━━━━━ Text segment

Desta forma, o mero inadimplemento da obrigação tributária não basta para ensejar a responsabilização das pessoas indicadas no inciso III do art. 135 do CTN, na linha do entendimento consolidado na Súmula 430 do Superior Tribunal de Justiça[18]. Entende a Corte que, para a inclusão e penhora do patrimônio de seus diretores, gerentes ou representantes, será necessária a demonstração da prática de ato ou fato eivado de excesso de poderes ou de infração de lei, contrato social ou estatutos[19], mesmo em se tratando de débitos junto ao Instituo Nacional do Seguro Social - INSS[20], ou também na hipótese de dissolução irregular da sociedade[21].
No que tange à dissolução irregular, há que se destacar, ainda, a Súmula 435 do Superior Tribunal de Justiça, cujo enunciado é o seguinte: “Presume-se dissolvida irregularmente a empresa que deixar de funcionar no seu domicílio sem comunicação aos órgãos competentes, legitimando o redirecionamento da execução fiscal para o sócio-gerente”.
Pois bem. Apesar da restrição à responsabilização dos sócios, gerentes ou representantes prevista pelo CTN, a praxe tem evidenciado que, ao lavrar o termo de inscrição em dívida ativa, e dele extrair a respectiva certidão, o ente público, frequentemente, insere o nome de alguma destas pessoas (ou todas) como corresponsável pela obrigação tributária, sem que anteriormente tenha sido apurado a responsabilidade destes por meio do devido processo administrativo. Vale-se a Fazenda Pública de precedentes do Superior Tribunal de Justiça como o abaixo mencionado, referente a processo submetido à sistemática dos recursos repetitivos.
PROCESSUAL CIVIL. RECURSO ESPECIAL SUBMETIDO À SISTEMÁTICA PREVISTA NO ART. 543-C DO CPC. EXECUÇÃO FISCAL. INCLUSÃO DOS REPRESENTANTES DA PESSOA JURÍDICA, CUJOS NOMES CONSTAM DA CDA, NO PÓLO PASSIVO DA EXECUÇÃO FISCAL. POSSIBILIDADE. MATÉRIA DE DEFESA. NECESSIDADE DE DILAÇÃO PROBATÓRIA. EXCEÇÃO DE PRÉ-EXECUTIVIDADE. INVIABILIDADE. RECURSO ESPECIAL DESPROVIDO.

━━━━━━━━━━
━━━━━ Data extract

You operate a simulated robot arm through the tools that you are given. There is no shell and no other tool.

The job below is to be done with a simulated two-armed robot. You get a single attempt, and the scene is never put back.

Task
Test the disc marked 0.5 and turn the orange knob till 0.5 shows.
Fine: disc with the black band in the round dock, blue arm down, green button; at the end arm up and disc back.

━━━━━━━━━━

Request A:
Quote exactly the lines running from the line with "The job below" through the line with "Test the disc", both ends included, and nothing more. The answer is a JSON array that holds each line as a string and skips blank lines.
Request B:
Supply the part of the text segment that comes after its last sentence.

Answer A:
[
  "The job below is to be done with a simulated two-armed robot. You get a single attempt, and the scene is never put back.",
  "Task",
  "Test the disc marked 0.5 and turn the orange knob till 0.5 shows."
]

Answer B:
1. A orientação da Primeira Seção desta Corte firmou-se no sentido de que, se a execução foi ajuizada apenas contra a pessoa jurídica, mas o nome do sócio consta da CDA, a ele incumbe o ônus da prova de que não ficou caracterizada nenhuma das circunstâncias previstas no art. 135 do CTN, ou seja, não houve a prática de atos "com excesso de poderes ou infração de lei, contrato social ou estatutos".
2. Por outro lado, é certo que, malgrado serem os embargos à execução o meio de defesa próprio da execução fiscal, a orientação desta Corte firmou-se no sentido de admitir a exceção de pré-executividade nas situações em que não se faz necessária dilação probatória ou em que as questões possam ser conhecidas de ofício pelo magistrado, como as condições da ação, os pressupostos processuais, a decadência, a prescrição, entre outras.
3. Contudo, no caso concreto, como bem observado pelas instâncias ordinárias, o exame da responsabilidade dos representantes da empresa executada requer dilação probatória, razão pela qual a matéria de defesa deve ser aduzida na via própria (embargos à execução), e não por meio do incidente em comento.
4. Recurso especial desprovido. Acórdão sujeito à sistemática prevista no art. 543-C do CPC, c/c a Resolução 8/2008 - Presidência/STJ.
(STJ, REsp. 1.104.900/ES, Rel. Ministra DENISE ARRUDA, DJe 01/04/2009)
A interpretação literal e isolada do julgado levaria a pelo menos duas consequências negativas ao sócio, gerente ou representante da pessoa jurídica cujo nome consta da Certidão de Dívida Ativa: a uma, terá ele o ônus de provar, ante a presunção relativa que milita em favor do ente público, que não praticou com fraude à lei, contrato social ou estatuto o ato que ensejou a inscrição[22]; a duas, não poderá se valer em sua defesa da objeção de pré-executividade, porquanto será necessária dilação probatória para elidir a presunção relativa em favor do fisco.
Todavia, defende-se que a interpretação adequada do ponto de vista técnico-jurídico ao julgado do Superior Tribunal de Justiça é a que leva em conta a necessidade de participação do executado no procedimento (ou ato) administrativo de lançamento do crédito tributário, nele podendo impugnar a responsabilidade que lhe fora imputada.
Assim, apenas se já foi oportunizada às pessoas do inciso III do art. 135 do CTN ampla defesa e contraditório na esfera administrativa, haverá presunção relativa em favor da Fazenda Pública no momento do ajuizamento da execução lastreada em Certidão de Dívida Ativa na qual seu nome conste como coobrigado.
Verifica-se, então, a importância da distinção entre o lançamento do crédito tributário e a inscrição em dívida ativa, visto que esta, por meio de certidão extraída, apenas instrumentaliza a execução do crédito tributário devidamente lançado.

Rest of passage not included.